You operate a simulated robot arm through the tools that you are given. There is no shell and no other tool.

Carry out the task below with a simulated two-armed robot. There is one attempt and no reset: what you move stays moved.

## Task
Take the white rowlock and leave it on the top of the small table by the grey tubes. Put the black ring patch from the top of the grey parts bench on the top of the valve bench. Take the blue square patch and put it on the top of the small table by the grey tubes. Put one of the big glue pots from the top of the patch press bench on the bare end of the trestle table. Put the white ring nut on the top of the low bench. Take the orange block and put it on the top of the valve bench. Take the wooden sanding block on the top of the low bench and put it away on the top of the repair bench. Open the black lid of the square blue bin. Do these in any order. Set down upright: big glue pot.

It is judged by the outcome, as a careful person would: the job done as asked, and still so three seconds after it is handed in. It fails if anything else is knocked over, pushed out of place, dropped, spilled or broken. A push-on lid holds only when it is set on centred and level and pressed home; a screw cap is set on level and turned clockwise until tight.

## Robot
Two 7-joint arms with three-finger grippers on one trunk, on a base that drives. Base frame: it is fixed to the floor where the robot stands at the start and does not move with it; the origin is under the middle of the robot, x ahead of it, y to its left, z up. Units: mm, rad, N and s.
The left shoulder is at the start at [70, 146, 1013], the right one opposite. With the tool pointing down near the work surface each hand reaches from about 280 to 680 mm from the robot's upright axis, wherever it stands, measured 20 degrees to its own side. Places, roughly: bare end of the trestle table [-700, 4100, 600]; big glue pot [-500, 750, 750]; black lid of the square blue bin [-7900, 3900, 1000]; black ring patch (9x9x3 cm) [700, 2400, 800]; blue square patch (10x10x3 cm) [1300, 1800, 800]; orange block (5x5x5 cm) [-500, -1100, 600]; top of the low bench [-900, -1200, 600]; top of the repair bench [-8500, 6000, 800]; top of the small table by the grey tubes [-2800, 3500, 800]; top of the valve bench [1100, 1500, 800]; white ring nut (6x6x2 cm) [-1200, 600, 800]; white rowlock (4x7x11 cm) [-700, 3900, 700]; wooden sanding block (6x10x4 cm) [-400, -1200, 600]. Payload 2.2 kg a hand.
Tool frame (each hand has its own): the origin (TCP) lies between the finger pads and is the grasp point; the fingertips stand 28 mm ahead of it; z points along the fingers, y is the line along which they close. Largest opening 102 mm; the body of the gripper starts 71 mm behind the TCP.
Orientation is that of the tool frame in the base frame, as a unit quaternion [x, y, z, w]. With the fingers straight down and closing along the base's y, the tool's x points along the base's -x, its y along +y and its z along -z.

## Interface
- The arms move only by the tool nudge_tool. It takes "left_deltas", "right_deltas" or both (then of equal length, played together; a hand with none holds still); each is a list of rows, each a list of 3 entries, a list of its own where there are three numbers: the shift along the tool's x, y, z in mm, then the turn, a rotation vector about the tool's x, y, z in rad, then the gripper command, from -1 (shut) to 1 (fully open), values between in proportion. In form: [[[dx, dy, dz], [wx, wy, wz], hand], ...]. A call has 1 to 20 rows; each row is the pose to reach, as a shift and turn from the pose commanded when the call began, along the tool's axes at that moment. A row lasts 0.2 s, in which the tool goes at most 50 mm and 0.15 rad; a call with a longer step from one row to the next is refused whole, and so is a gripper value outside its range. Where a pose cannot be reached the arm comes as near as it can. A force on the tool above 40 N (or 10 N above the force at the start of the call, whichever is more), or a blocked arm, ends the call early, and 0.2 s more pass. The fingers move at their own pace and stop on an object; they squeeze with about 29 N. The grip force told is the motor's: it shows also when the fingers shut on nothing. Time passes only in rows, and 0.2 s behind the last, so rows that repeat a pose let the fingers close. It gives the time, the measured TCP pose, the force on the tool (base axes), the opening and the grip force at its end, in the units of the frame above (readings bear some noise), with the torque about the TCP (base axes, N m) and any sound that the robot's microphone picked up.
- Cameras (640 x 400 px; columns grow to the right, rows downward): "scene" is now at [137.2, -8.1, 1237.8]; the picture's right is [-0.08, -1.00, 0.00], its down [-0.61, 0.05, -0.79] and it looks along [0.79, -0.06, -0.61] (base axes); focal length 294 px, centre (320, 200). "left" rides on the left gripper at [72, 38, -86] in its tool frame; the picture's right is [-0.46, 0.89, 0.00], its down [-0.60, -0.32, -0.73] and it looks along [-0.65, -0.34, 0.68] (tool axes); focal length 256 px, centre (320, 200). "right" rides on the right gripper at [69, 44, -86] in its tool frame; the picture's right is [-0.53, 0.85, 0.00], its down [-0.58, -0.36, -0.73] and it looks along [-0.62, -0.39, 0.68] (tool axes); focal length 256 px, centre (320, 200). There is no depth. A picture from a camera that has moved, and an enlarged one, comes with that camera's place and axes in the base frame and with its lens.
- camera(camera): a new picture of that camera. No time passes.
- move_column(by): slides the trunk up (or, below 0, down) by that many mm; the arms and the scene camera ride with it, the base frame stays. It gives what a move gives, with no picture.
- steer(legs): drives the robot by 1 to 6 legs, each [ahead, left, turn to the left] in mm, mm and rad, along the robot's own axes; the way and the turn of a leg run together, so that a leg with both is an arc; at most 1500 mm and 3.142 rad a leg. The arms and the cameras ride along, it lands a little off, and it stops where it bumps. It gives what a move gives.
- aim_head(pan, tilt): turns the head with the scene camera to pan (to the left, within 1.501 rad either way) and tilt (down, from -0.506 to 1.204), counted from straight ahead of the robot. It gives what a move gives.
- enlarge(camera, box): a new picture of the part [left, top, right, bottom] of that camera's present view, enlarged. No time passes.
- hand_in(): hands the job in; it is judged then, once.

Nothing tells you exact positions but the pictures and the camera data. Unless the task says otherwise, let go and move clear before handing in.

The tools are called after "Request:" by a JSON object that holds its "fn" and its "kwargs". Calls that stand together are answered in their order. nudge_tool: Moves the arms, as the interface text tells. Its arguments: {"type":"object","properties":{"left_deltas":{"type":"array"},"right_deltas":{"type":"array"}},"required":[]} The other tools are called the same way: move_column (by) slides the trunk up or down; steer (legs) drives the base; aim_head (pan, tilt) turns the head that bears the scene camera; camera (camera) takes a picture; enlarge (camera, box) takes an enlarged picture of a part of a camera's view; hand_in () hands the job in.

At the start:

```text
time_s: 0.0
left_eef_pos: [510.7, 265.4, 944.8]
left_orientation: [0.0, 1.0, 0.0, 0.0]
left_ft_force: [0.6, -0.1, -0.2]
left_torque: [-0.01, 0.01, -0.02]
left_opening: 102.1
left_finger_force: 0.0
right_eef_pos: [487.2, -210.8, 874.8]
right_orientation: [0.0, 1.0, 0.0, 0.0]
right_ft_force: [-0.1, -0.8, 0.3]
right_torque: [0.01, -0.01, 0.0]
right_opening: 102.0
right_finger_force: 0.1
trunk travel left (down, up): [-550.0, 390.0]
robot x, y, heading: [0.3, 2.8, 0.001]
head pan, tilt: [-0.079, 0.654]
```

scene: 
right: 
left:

⁂

▸ **Instructions to follow**: Extract the complete listing verbatim.

▸ **Result**:
You operate a simulated robot arm through the tools that you are given. There is no shell and no other tool.

Carry out the task below with a simulated two-armed robot. There is one attempt and no reset: what you move stays moved.

## Task
Take the white rowlock and leave it on the top of the small table by the grey tubes. Put the black ring patch from the top of the grey parts bench on the top of the valve bench. Take the blue square patch and put it on the top of the small table by the grey tubes. Put one of the big glue pots from the top of the patch press bench on the bare end of the trestle table. Put the white ring nut on the top of the low bench. Take the orange block and put it on the top of the valve bench. Take the wooden sanding block on the top of the low bench and put it away on the top of the repair bench. Open the black lid of the square blue bin. Do these in any order. Set down upright: big glue pot.

It is judged by the outcome, as a careful person would: the job done as asked, and still so three seconds after it is handed in. It fails if anything else is knocked over, pushed out of place, dropped, spilled or broken. A push-on lid holds only when it is set on centred and level and pressed home; a screw cap is set on level and turned clockwise until tight.

## Robot
Two 7-joint arms with three-finger grippers on one trunk, on a base that drives. Base frame: it is fixed to the floor where the robot stands at the start and does not move with it; the origin is under the middle of the robot, x ahead of it, y to its left, z up. Units: mm, rad, N and s.
The left shoulder is at the start at [70, 146, 1013], the right one opposite. With the tool pointing down near the work surface each hand reaches from about 280 to 680 mm from the robot's upright axis, wherever it stands, measured 20 degrees to its own side. Places, roughly: bare end of the trestle table [-700, 4100, 600]; big glue pot [-500, 750, 750]; black lid of the square blue bin [-7900, 3900, 1000]; black ring patch (9x9x3 cm) [700, 2400, 800]; blue square patch (10x10x3 cm) [1300, 1800, 800]; orange block (5x5x5 cm) [-500, -1100, 600]; top of the low bench [-900, -1200, 600]; top of the repair bench [-8500, 6000, 800]; top of the small table by the grey tubes [-2800, 3500, 800]; top of the valve bench [1100, 1500, 800]; white ring nut (6x6x2 cm) [-1200, 600, 800]; white rowlock (4x7x11 cm) [-700, 3900, 700]; wooden sanding block (6x10x4 cm) [-400, -1200, 600]. Payload 2.2 kg a hand.
Tool frame (each hand has its own): the origin (TCP) lies between the finger pads and is the grasp point; the fingertips stand 28 mm ahead of it; z points along the fingers, y is the line along which they close. Largest opening 102 mm; the body of the gripper starts 71 mm behind the TCP.
Orientation is that of the tool frame in the base frame, as a unit quaternion [x, y, z, w]. With the fingers straight down and closing along the base's y, the tool's x points along the base's -x, its y along +y and its z along -z.

## Interface
- The arms move only by the tool nudge_tool. It takes "left_deltas", "right_deltas" or both (then of equal length, played together; a hand with none holds still); each is a list of rows, each a list of 3 entries, a list of its own where there are three numbers: the shift along the tool's x, y, z in mm, then the turn, a rotation vector about the tool's x, y, z in rad, then the gripper command, from -1 (shut) to 1 (fully open), values between in proportion. In form: [[[dx, dy, dz], [wx, wy, wz], hand], ...]. A call has 1 to 20 rows; each row is the pose to reach, as a shift and turn from the pose commanded when the call began, along the tool's axes at that moment. A row lasts 0.2 s, in which the tool goes at most 50 mm and 0.15 rad; a call with a longer step from one row to the next is refused whole, and so is a gripper value outside its range. Where a pose cannot be reached the arm comes as near as it can. A force on the tool above 40 N (or 10 N above the force at the start of the call, whichever is more), or a blocked arm, ends the call early, and 0.2 s more pass. The fingers move at their own pace and stop on an object; they squeeze with about 29 N. The grip force told is the motor's: it shows also when the fingers shut on nothing. Time passes only in rows, and 0.2 s behind the last, so rows that repeat a pose let the fingers close. It gives the time, the measured TCP pose, the force on the tool (base axes), the opening and the grip force at its end, in the units of the frame above (readings bear some noise), with the torque about the TCP (base axes, N m) and any sound that the robot's microphone picked up.
- Cameras (640 x 400 px; columns grow to the right, rows downward): "scene" is now at [137.2, -8.1, 1237.8]; the picture's right is [-0.08, -1.00, 0.00], its down [-0.61, 0.05, -0.79] and it looks along [0.79, -0.06, -0.61] (base axes); focal length 294 px, centre (320, 200). "left" rides on the left gripper at [72, 38, -86] in its tool frame; the picture's right is [-0.46, 0.89, 0.00], its down [-0.60, -0.32, -0.73] and it looks along [-0.65, -0.34, 0.68] (tool axes); focal length 256 px, centre (320, 200). "right" rides on the right gripper at [69, 44, -86] in its tool frame; the picture's right is [-0.53, 0.85, 0.00], its down [-0.58, -0.36, -0.73] and it looks along [-0.62, -0.39, 0.68] (tool axes); focal length 256 px, centre (320, 200). There is no depth. A picture from a camera that has moved, and an enlarged one, comes with that camera's place and axes in the base frame and with its lens.
- camera(camera): a new picture of that camera. No time passes.
- move_column(by): slides the trunk up (or, below 0, down) by that many mm; the arms and the scene camera ride with it, the base frame stays. It gives what a move gives, with no picture.
- steer(legs): drives the robot by 1 to 6 legs, each [ahead, left, turn to the left] in mm, mm and rad, along the robot's own axes; the way and the turn of a leg run together, so that a leg with both is an arc; at most 1500 mm and 3.142 rad a leg. The arms and the cameras ride along, it lands a little off, and it stops where it bumps. It gives what a move gives.
- aim_head(pan, tilt): turns the head with the scene camera to pan (to the left, within 1.501 rad either way) and tilt (down, from -0.506 to 1.204), counted from straight ahead of the robot. It gives what a move gives.
- enlarge(camera, box): a new picture of the part [left, top, right, bottom] of that camera's present view, enlarged. No time passes.
- hand_in(): hands the job in; it is judged then, once.

Nothing tells you exact positions but the pictures and the camera data. Unless the task says otherwise, let go and move clear before handing in.

The tools are called after "Request:" by a JSON object that holds its "fn" and its "kwargs". Calls that stand together are answered in their order. nudge_tool: Moves the arms, as the interface text tells. Its arguments: {"type":"object","properties":{"left_deltas":{"type":"array"},"right_deltas":{"type":"array"}},"required":[]} The other tools are called the same way: move_column (by) slides the trunk up or down; steer (legs) drives the base; aim_head (pan, tilt) turns the head that bears the scene camera; camera (camera) takes a picture; enlarge (camera, box) takes an enlarged picture of a part of a camera's view; hand_in () hands the job in.

At the start:

```text
time_s: 0.0
left_eef_pos: [510.7, 265.4, 944.8]
left_orientation: [0.0, 1.0, 0.0, 0.0]
left_ft_force: [0.6, -0.1, -0.2]
left_torque: [-0.01, 0.01, -0.02]
left_opening: 102.1
left_finger_force: 0.0
right_eef_pos: [487.2, -210.8, 874.8]
right_orientation: [0.0, 1.0, 0.0, 0.0]
right_ft_force: [-0.1, -0.8, 0.3]
right_torque: [0.01, -0.01, 0.0]
right_opening: 102.0
right_finger_force: 0.1
trunk travel left (down, up): [-550.0, 390.0]
robot x, y, heading: [0.3, 2.8, 0.001]
head pan, tilt: [-0.079, 0.654]
```

scene: 
right: 
left:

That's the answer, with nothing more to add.